European natural gas prices have surged to their highest levels of 2024, driven by a confluence of factors including supply concerns and slower-than-expected storage builds.
Despite storage levels being relatively comfortable across the continent, fears of disruptions in Russian fuel supplies crossing Ukraine have further fueled the rally, with benchmark futures trading above €39 per megawatt-hour in early August.
The ongoing conflict in Russia’s Kursk region, home to a crucial gas intake point, has heightened these concerns, causing prices to spike for a third consecutive day.
Supply concerns push prices higher
The recent price surge has been largely attributed to fears of disruptions in the flow of Russian gas through Ukraine.
On Thursday, Russian energy giant Gazprom PJSC announced that gas transit via the Sudzha intake point—Russia’s last remaining pipeline route to Europe via Ukraine—was set at 37.3 million cubic meters per day, down from the usual 42 million cubic meters observed in recent months.
The Sudzha station, located near the border, is a critical point for gas flows to Europe, and any potential disruption could have significant implications for European energy markets.
While gas flows at the Sudzha transit point are continuing for now, the slight reduction has raised alarms, particularly as intense fighting continues in the region.
Analysts warn that any further escalation could threaten the stability of gas supplies to Europe, pushing prices even higher.
Sluggish storage builds amid high Asian demand
Despite European Union (EU) natural gas storage levels being over 86% full as of August 6—well above the five-year average of 78%—storage builds have been slower than anticipated.
This slowdown is primarily due to lower liquefied natural gas (LNG) inflows into Europe, as strong Asian demand has diverted cargoes away from the continent.
Asian LNG demand has remained robust throughout 2024, with imports rising by 10.3% year-on-year in the first seven months of the year.
China and India have been the primary drivers of this growth, accounting for 64% of the increase in demand.
The higher demand in Asia has ensured that the Japan Korea Marker (JKM) has consistently traded at a premium to the Dutch Title Transfer Facility (TTF), Europe’s leading gas hub, making it more profitable for LNG cargoes to head to Asia instead of Europe.
Warren Paterson, head of commodities strategy at ING Think, said,
“The decelerated storage build-up is expected to support TTF prices.
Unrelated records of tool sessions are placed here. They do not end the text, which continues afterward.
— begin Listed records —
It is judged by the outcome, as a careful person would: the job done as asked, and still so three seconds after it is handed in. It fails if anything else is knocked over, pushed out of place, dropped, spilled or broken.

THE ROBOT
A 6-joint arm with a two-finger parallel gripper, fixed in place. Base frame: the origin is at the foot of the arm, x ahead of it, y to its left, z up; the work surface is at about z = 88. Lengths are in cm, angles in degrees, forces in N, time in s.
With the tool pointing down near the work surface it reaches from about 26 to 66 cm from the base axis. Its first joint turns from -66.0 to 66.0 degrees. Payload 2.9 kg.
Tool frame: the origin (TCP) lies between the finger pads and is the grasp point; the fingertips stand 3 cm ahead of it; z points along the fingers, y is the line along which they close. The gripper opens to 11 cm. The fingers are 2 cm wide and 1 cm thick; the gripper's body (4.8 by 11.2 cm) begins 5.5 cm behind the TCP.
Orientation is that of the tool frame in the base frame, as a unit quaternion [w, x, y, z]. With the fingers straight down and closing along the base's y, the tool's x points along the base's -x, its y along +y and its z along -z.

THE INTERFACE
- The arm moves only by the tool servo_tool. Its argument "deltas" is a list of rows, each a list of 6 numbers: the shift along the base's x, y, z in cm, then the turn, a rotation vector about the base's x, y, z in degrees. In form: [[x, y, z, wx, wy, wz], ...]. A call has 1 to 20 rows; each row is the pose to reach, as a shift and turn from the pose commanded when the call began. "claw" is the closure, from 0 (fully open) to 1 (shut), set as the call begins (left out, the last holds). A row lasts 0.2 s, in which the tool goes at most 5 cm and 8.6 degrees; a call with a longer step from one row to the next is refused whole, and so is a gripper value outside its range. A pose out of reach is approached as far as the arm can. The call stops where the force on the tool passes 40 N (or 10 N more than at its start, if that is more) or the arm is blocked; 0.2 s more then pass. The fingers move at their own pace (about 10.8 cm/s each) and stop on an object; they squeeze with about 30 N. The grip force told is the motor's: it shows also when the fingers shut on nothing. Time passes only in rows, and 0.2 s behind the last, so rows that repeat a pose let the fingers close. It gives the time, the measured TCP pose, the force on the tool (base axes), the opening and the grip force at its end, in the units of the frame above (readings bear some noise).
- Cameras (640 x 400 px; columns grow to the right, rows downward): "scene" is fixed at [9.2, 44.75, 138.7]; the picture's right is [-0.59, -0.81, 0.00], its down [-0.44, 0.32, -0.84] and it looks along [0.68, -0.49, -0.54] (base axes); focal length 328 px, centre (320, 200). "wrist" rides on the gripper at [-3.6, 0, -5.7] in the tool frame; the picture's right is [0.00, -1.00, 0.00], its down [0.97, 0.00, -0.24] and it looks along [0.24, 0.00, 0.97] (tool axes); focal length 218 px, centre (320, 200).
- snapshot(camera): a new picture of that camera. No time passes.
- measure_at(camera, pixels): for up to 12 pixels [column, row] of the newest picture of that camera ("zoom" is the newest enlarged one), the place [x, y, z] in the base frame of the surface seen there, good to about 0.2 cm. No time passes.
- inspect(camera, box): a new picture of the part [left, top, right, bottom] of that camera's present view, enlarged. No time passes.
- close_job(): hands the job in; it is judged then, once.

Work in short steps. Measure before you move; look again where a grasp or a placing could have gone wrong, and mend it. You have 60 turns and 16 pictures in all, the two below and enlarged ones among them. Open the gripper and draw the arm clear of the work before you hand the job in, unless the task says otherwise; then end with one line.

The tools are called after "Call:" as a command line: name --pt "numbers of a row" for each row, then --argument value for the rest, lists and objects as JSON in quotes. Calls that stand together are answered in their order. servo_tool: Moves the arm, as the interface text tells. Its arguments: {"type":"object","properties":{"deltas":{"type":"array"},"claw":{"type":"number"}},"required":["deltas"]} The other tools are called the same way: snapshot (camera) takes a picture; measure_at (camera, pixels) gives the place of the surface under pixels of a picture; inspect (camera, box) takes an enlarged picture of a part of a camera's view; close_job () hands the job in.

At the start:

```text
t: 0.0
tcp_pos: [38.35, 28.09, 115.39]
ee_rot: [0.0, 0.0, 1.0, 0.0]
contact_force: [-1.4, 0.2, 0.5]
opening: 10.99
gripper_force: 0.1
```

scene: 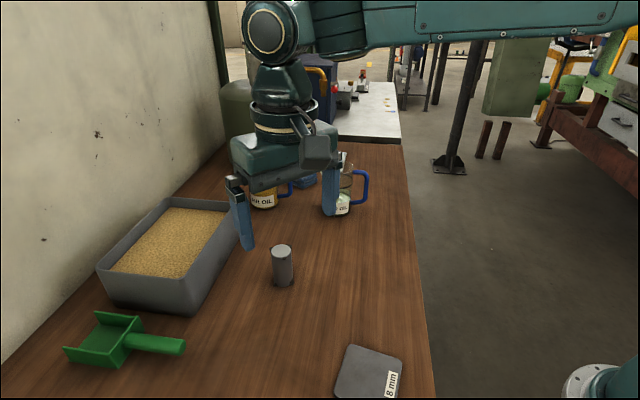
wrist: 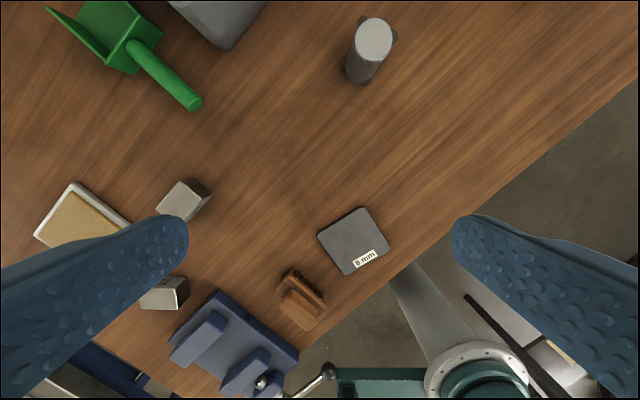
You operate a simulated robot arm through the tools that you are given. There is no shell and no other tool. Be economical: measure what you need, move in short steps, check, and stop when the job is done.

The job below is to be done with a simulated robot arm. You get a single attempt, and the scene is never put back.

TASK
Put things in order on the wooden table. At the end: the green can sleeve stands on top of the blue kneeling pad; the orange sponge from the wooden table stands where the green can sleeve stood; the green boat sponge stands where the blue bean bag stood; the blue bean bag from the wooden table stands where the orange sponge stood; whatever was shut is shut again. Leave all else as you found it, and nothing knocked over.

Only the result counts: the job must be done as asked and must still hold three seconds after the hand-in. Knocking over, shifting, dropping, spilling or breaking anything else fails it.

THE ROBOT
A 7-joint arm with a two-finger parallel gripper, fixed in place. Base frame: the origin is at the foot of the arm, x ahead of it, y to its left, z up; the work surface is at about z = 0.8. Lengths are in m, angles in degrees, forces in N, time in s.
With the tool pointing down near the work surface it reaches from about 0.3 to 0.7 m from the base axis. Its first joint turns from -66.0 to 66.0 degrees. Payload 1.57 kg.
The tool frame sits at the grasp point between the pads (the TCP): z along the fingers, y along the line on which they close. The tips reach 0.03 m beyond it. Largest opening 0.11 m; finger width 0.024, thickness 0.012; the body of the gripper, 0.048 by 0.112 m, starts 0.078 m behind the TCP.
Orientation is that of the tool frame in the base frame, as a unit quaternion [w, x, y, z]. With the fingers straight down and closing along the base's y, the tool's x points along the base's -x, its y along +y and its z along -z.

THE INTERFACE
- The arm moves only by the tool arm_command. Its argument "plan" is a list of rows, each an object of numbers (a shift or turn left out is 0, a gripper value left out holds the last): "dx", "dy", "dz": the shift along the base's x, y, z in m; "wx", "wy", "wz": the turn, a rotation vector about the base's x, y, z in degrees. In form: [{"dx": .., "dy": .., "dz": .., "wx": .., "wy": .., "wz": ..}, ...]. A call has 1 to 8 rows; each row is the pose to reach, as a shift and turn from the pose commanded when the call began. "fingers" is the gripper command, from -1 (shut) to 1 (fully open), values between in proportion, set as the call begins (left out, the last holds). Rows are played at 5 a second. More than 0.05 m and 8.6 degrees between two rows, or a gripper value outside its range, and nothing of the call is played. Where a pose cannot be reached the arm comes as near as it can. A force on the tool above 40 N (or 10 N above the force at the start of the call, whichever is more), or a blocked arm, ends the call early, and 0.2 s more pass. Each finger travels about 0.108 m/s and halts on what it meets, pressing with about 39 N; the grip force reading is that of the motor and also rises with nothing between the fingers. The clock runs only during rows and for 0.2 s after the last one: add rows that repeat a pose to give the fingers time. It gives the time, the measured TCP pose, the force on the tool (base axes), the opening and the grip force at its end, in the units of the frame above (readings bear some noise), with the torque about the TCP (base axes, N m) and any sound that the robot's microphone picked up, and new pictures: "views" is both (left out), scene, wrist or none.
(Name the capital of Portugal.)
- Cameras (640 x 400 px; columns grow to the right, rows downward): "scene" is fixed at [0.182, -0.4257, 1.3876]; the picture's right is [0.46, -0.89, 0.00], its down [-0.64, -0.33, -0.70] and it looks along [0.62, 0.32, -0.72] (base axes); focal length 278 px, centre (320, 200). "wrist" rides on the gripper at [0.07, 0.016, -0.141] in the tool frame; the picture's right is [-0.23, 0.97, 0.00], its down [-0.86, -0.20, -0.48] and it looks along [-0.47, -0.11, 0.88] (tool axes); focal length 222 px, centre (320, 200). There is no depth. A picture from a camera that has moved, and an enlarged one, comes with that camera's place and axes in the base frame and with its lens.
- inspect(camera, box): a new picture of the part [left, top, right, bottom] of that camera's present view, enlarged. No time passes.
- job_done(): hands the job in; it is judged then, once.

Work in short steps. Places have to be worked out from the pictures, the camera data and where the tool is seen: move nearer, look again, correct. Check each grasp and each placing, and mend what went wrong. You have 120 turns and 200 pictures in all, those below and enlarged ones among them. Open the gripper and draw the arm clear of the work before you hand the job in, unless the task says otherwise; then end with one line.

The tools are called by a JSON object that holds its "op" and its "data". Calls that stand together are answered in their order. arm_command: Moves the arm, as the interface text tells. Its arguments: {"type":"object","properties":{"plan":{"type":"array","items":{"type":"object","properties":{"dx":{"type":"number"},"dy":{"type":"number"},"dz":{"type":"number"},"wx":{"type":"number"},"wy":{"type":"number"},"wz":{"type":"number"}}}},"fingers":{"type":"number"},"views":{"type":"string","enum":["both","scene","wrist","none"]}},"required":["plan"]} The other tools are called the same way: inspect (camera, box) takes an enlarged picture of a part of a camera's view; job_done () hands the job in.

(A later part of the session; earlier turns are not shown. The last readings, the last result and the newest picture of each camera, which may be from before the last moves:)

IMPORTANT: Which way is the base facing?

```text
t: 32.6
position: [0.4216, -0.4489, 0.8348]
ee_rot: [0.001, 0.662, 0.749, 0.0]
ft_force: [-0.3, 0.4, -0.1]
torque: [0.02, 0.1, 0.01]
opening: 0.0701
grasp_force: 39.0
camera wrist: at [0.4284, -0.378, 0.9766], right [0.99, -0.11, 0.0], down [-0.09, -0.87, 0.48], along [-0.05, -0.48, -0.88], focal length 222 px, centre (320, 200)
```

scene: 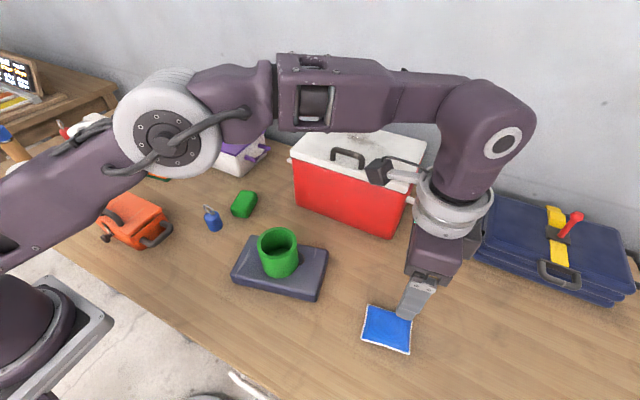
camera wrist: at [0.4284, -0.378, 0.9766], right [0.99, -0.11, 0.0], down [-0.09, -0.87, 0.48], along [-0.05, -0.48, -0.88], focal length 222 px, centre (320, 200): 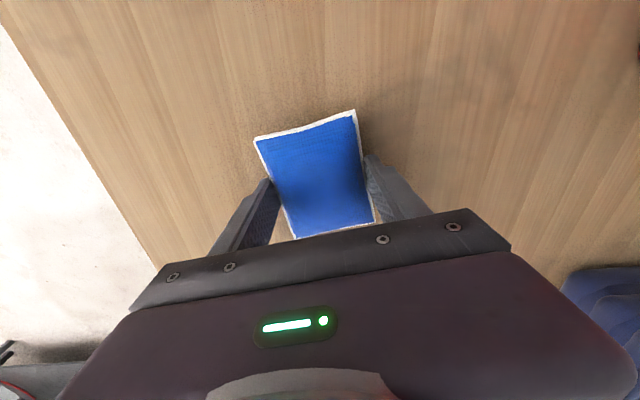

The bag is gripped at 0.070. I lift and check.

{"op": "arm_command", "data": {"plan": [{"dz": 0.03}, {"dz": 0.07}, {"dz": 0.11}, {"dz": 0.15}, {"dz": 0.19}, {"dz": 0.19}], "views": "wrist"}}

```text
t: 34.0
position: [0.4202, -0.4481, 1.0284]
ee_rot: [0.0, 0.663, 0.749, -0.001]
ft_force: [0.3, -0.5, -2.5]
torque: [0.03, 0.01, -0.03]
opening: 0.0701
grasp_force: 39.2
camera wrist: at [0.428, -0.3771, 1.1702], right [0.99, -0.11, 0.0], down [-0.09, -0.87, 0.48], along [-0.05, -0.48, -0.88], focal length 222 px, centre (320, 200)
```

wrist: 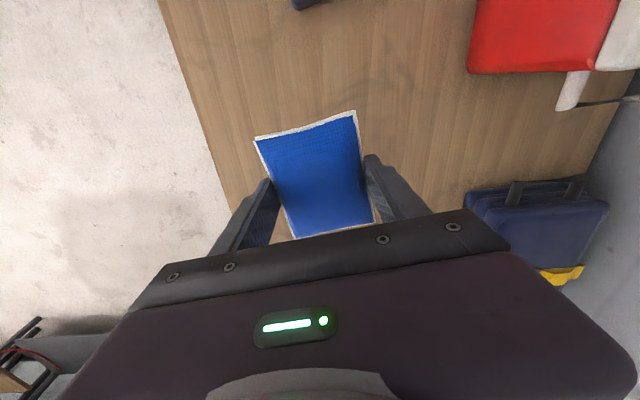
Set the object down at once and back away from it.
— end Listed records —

However, projections still suggest that EU storage will likely be near 100% full heading into the 2024/25 winter, provided there are no significant supply shocks.”
Source: Tradingview
Norwegian pipeline maintenance
Norway, which has overtaken Russia as Europe’s top pipeline gas supplier since the start of the Ukraine war, is expected to reduce its gas flows to the EU in August and September due to scheduled summer maintenance.
Analysts caution that any overruns in maintenance could further tighten the market, potentially leading to increased LNG imports into the EU to compensate for the shortfall.
Norwegian gas flows have become increasingly vital to the European market, and any reduction in supply could exacerbate the existing supply-demand imbalance, pushing prices even higher as the continent approaches the winter heating season.
Ukraine transit route
The future of Russian pipeline gas flows via Ukraine remains uncertain, with Ukraine indicating that it does not plan to extend its transit deal with Gazprom when it expires at the end of this year.
This has added another layer of complexity to the already volatile market, as the EU looks for alternative supply sources.
EU Energy Commissioner Kadri Simson has assured that alternative supply routes are available, with Austria able to import gas from Italy and Germany.
However, analysts note that the market will remain sensitive to any developments related to these flows, as evidenced by the recent price spike following reports that Ukrainian troops had captured the Sudzha entry point.
Speculative activity
Despite the relatively comfortable storage levels, speculative activity remains a key factor driving market volatility.
According to energy analyst Paterson, speculators are “stubbornly bullish” on the European natural gas market, holding a sizeable net long position—the largest since 2021.
As of the latest positioning data, investment funds hold a net long of almost 192 TWh, a significant increase from the net short positions at the start of 2024.
Paterson also highlighted that Asia is expected to remain the dominant driver of global gas demand growth, a trend that is unlikely to change as economies in the region transition towards cleaner fuels. This continued demand from Asia, coupled with the ongoing geopolitical risks in Europe, suggests that natural gas prices may remain elevated in the coming months.
Source: ING Research
As Europe heads into the winter heating season, the combination of supply uncertainties, strong Asian demand, and speculative activity is likely to keep natural gas prices volatile.
While storage levels provide some cushion, the market remains on edge, with any further disruptions or demand spikes potentially leading to significant price increases.
Investors and policymakers will need to closely monitor these developments to navigate the challenging energy landscape in the months ahead.